Das Sterben aus so großer Nähe zu begleiten, hat mich ein Stück weit aus dem Leben gerissen. Die alltäglichen Sorgen erscheinen so lächerlich auf einmal, sogar solche, die theoretisch groß sind, wie die Frage, ob und wie die autistische Tochter beschult werden kann, nachdem nun schon die zweite Schule nicht der richtige Ort für sie war (in beiderseitigem Einvernehmen), und auch ein Schulbegleiter für sie keine nützliche Hilfe ist. Oder wie die Diagnostik für ihren Bruder, der sehr wahrscheinlich auch zumindest am Rand des Spektrums zu verorten ist bzw. neurodivers, und all die Probleme im Zusammenhang mit der Schule, die damit einhergehen bei ihm. Es ist egal, ich werde das natürlich regeln, so wie ich bisher immer alles geregelt habe, aber ich nehme es nicht mehr ernst.

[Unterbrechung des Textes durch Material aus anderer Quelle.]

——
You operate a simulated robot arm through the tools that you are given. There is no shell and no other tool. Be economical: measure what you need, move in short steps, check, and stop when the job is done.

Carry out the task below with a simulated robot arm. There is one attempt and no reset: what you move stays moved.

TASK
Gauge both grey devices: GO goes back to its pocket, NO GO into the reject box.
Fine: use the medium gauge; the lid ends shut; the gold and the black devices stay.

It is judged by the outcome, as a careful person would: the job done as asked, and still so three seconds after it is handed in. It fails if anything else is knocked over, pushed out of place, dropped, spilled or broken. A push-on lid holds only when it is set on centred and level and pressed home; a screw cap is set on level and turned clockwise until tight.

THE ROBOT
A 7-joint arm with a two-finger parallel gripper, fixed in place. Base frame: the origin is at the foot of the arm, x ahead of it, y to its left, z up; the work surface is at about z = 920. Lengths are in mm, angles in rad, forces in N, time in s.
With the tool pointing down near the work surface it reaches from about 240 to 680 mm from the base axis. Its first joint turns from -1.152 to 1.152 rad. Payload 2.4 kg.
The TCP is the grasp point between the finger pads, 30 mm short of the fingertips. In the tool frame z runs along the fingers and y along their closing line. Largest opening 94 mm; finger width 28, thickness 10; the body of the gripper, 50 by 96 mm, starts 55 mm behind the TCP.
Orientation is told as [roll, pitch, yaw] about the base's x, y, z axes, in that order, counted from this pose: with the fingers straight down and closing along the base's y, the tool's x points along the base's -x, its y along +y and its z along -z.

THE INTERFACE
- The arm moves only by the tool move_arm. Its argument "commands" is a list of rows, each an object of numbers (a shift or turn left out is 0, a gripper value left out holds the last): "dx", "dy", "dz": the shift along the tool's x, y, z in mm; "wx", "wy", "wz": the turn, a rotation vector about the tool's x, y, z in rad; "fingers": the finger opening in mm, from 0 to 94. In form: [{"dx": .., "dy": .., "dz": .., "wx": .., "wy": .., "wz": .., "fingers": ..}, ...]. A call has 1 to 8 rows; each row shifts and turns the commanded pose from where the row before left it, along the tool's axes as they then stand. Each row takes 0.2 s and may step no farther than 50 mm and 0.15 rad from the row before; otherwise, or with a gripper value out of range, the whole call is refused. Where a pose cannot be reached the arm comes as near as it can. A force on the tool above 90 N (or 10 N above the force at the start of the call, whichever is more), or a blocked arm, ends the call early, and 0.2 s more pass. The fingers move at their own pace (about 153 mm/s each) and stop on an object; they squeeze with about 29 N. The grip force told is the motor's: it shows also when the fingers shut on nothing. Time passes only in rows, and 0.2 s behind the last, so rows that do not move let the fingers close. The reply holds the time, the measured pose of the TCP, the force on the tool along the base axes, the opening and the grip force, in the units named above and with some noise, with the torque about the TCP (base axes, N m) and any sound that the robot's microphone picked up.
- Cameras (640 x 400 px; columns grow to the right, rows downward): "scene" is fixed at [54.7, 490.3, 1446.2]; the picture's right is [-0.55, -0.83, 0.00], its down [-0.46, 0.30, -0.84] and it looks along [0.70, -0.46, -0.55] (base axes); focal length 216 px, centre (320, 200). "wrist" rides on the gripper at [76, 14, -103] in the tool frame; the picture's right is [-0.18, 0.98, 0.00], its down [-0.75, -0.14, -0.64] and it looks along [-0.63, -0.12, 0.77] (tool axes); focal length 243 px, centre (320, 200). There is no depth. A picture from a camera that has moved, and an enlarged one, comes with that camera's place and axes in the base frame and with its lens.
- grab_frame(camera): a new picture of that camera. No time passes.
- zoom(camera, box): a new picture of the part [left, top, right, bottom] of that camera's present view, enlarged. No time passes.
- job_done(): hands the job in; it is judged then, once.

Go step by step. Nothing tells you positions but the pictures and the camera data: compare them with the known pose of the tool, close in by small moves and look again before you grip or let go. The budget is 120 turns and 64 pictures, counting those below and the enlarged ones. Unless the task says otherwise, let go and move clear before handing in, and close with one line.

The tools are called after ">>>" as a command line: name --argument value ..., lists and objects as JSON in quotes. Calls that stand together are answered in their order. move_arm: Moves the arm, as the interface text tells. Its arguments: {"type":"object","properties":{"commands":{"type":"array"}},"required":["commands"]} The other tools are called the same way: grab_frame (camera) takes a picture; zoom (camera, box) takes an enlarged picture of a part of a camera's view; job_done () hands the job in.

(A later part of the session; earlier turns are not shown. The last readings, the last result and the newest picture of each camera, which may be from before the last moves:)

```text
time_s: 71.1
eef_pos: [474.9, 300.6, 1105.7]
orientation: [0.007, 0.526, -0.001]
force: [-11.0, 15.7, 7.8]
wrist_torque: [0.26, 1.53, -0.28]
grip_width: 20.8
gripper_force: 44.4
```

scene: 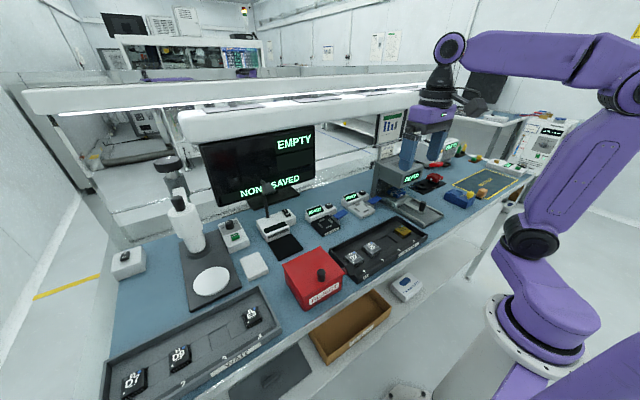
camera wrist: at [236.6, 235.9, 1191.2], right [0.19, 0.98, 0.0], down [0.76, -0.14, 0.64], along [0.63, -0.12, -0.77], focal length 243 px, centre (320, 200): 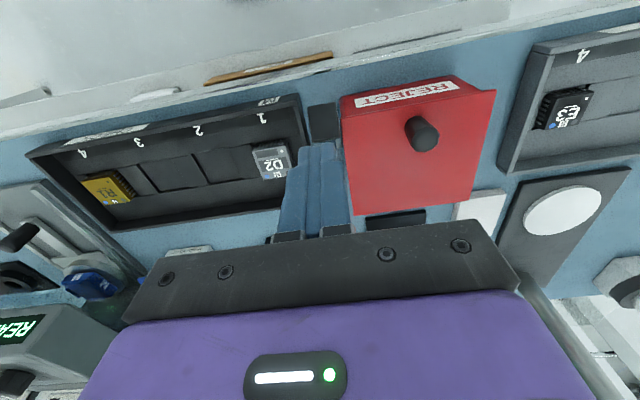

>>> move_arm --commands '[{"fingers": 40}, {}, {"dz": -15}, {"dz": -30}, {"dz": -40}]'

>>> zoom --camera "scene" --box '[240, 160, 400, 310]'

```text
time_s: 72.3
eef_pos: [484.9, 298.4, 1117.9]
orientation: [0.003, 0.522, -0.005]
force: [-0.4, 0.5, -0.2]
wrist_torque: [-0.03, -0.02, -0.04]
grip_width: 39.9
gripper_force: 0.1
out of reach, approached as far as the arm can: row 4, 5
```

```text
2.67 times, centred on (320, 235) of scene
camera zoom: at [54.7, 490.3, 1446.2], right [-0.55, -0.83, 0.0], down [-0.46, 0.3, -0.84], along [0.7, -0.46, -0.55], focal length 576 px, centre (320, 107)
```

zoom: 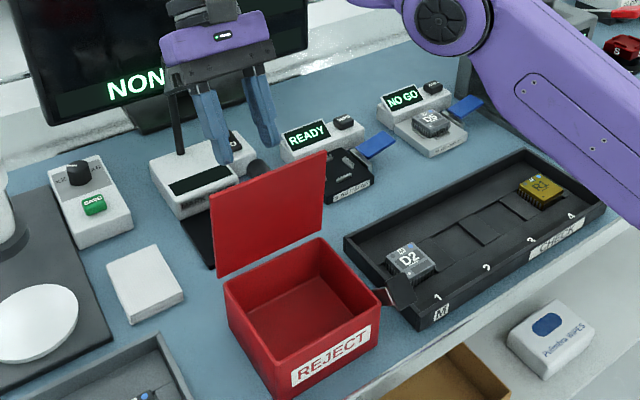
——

Eine Woche, bevor meine Mutter starb, lag sie auf dem Familiensofa im Wohnzimmer, und ich wusste, ich würde sie ab jetzt nur noch liegend sehen. Da wollte ich von ihr wissen, ob es noch etwas wichtiges gibt, das sie mir sagen wolle. Ich dachte an Lebensweisheiten oder einen Tipp, aber sie sagte mir etwas, das sie bereute. „Ich hätte früher nachsichtig sein sollen mit dir und deinem Bruder“, war was sie loswerden wollte. Es reute sie zutiefst, so streng gewesen zu sein, und so hohe Maßstäbe an uns angelegt zu haben. Als sie das sagte, fing ich an, sehr zu weinen, weil das wirklich etwas gewesen wäre, das mir meine Kindheit sehr viel leichter gemacht hätte, und vielleicht auch mein ganzes Leben. Aber sie starb, und so nahm ich sie in den Arm und sagte, dass alles gut so war, wie es war, denn das war das, was sie in dem Moment hören musste, und es war nicht einmal gelogen, denn ich weiß, sie hat es so gut gemacht, wie sie konnte. Die Familie war ihr Leben.
Sie hatte keine Angst, zu sterben, und sie hatte keine Schmerzen. Besser kann man kaum sterben, sagte das Palliativteam, das am Ende täglich vorbeischaute und auch bei der praktischen Pflege half. Und trotzdem ist Sterben so richtig Scheiße. Ich hatte es mir leichter vorgestellt, schneller, irgendwie eindeutiger, nicht als so einen langen Prozess. Jetzt ist die Frau tot, die mich in ihrem Bauch ausgetragen hat und auf die Welt brachte.
Das Gedächtnis meiner Kindheit liegt in einem Kiefersarg auf dem Dorffriedhof unter der Erde. Ich kann sie nicht mehr anrufen, um sie dies und das kurz zu fragen, oder um ihr zu erzählen, dass ich meine Olivenbäume winterfest gemacht habe und die Zweige gekappt. „Wenn du noch etwas wissen willst, musst du jetzt fragen“, hatte sie in den letzten Monaten immer wieder gesagt, aber ich wollte nichts fragen, weil ich nicht wollte, dass sie stirbt. Noch nicht, sie war doch so zäh, und immer so gesund gewesen! Und nun weiß ich nicht mehr, wie das Medikament hieß, das sie gegen die postpartalen Depressionen nehmen sollte, und ich kann sie nicht mehr fragen. Und wann mein Opa Otto gestorben ist, was ich gestern gerne gewusst hätte, als ich mit meinem Vater telefonierte, der sich aber auch nicht an das Jahr erinnerte.
Ist auch egal, even a pyramid won’t last, sangen schon Alan Parson’s Project. Welchen Sinn macht es dann, Dinge aufzuschreiben? Ich hab lange nicht mehr gebloggt, ich habe darüber nachgedacht, es komplett sein zu lassen, denn ich hatte das Gefühl, nichts zu sagen zu haben bzw. viel zuviel zu sagen zu haben, und da wieder eine Balance hinzubekommen, wird die Aufgabe der nächsten Wochen und Monate sein. Dieser Text ist ein Anfang. Oder ein Ende.